■ **Instructions for the task**:
Find the lines below that contain the string "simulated". Copy each one.

■ **Task material**:
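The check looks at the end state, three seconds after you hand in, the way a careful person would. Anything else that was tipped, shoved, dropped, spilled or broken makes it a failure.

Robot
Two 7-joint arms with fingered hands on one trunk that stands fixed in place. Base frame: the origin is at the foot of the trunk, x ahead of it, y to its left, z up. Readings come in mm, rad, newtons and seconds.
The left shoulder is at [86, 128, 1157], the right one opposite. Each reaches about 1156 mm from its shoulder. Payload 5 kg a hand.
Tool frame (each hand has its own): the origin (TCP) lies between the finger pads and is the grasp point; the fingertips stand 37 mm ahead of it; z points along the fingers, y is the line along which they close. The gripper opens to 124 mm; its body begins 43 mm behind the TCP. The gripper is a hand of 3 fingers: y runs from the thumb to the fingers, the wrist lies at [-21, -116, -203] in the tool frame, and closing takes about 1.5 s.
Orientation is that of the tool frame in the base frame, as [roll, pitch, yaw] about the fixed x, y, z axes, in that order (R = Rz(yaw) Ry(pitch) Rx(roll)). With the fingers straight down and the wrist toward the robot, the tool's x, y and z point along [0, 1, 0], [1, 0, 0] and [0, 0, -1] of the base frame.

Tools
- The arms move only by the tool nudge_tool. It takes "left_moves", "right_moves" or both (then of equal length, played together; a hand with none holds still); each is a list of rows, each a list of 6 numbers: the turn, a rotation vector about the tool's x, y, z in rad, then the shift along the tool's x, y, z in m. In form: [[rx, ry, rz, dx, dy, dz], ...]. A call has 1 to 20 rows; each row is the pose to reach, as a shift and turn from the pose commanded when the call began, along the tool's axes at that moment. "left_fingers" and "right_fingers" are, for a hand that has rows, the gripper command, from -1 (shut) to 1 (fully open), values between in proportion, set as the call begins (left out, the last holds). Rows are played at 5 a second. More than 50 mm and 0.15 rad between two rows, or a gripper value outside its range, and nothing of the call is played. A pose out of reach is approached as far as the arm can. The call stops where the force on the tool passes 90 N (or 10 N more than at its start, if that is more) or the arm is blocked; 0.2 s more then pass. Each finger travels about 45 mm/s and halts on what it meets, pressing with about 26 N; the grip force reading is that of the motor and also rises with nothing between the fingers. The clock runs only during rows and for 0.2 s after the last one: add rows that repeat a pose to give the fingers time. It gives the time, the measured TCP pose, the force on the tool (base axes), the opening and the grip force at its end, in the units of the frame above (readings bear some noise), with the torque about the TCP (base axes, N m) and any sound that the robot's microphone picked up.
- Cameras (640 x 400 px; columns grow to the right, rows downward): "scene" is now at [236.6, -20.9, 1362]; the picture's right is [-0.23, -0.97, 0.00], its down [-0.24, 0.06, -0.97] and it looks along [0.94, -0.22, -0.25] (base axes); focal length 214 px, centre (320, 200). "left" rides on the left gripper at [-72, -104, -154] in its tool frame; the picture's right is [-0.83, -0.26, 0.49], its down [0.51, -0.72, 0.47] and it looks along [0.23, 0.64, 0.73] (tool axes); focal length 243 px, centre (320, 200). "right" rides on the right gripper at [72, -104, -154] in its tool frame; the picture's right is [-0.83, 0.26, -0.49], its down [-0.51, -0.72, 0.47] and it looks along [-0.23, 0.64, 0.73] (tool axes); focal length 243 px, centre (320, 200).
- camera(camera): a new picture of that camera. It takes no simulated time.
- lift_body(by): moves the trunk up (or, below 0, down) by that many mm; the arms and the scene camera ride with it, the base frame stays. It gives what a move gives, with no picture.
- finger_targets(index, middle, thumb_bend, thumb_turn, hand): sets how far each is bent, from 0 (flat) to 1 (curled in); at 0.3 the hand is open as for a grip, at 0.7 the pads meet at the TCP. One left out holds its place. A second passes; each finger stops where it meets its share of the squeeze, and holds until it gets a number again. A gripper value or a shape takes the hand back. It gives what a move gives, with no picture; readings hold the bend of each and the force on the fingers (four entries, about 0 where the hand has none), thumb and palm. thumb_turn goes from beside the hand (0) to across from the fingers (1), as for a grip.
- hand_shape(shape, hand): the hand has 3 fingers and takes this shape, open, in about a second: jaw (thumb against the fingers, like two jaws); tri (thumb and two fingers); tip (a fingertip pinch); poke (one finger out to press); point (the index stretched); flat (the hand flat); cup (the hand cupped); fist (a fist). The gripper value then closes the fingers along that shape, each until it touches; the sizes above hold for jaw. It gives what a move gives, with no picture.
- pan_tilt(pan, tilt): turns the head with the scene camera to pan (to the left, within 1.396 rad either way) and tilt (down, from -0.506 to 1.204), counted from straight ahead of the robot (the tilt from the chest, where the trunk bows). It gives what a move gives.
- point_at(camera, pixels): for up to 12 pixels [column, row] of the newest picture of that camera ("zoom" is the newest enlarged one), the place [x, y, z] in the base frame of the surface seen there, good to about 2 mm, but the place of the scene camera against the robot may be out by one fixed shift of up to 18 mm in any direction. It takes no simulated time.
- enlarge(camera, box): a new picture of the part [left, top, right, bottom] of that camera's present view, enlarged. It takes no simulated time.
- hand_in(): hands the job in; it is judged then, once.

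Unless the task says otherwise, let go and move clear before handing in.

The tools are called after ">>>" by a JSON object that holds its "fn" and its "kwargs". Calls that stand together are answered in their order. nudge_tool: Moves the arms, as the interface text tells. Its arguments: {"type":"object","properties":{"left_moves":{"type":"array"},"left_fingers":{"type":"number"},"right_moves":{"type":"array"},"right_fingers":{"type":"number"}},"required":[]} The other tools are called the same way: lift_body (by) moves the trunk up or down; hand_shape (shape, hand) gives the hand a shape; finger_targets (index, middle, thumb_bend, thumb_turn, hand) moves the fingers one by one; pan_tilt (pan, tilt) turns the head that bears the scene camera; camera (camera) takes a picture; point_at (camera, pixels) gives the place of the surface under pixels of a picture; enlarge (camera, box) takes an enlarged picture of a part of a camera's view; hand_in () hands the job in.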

==

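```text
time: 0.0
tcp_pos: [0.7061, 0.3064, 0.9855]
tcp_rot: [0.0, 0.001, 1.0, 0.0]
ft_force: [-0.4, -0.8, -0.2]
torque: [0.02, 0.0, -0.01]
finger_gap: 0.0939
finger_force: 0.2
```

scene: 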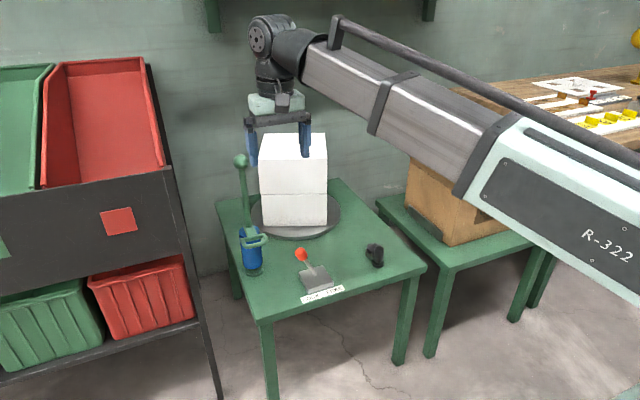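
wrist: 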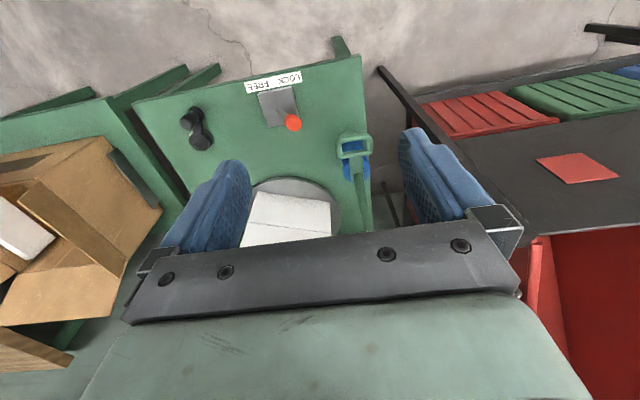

■ **Task output**:
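- camera(camera): a new picture of that camera. It takes no simulated time.
- point_at(camera, pixels): for up to 12 pixels [column, row] of the newest picture of that camera ("zoom" is the newest enlarged one), the place [x, y, z] in the base frame of the surface seen there, good to about 2 mm, but the place of the scene camera against the robot may be out by one fixed shift of up to 18 mm in any direction. It takes no simulated time.
- enlarge(camera, box): a new picture of the part [left, top, right, bottom] of that camera's present view, enlarged. It takes no simulated time.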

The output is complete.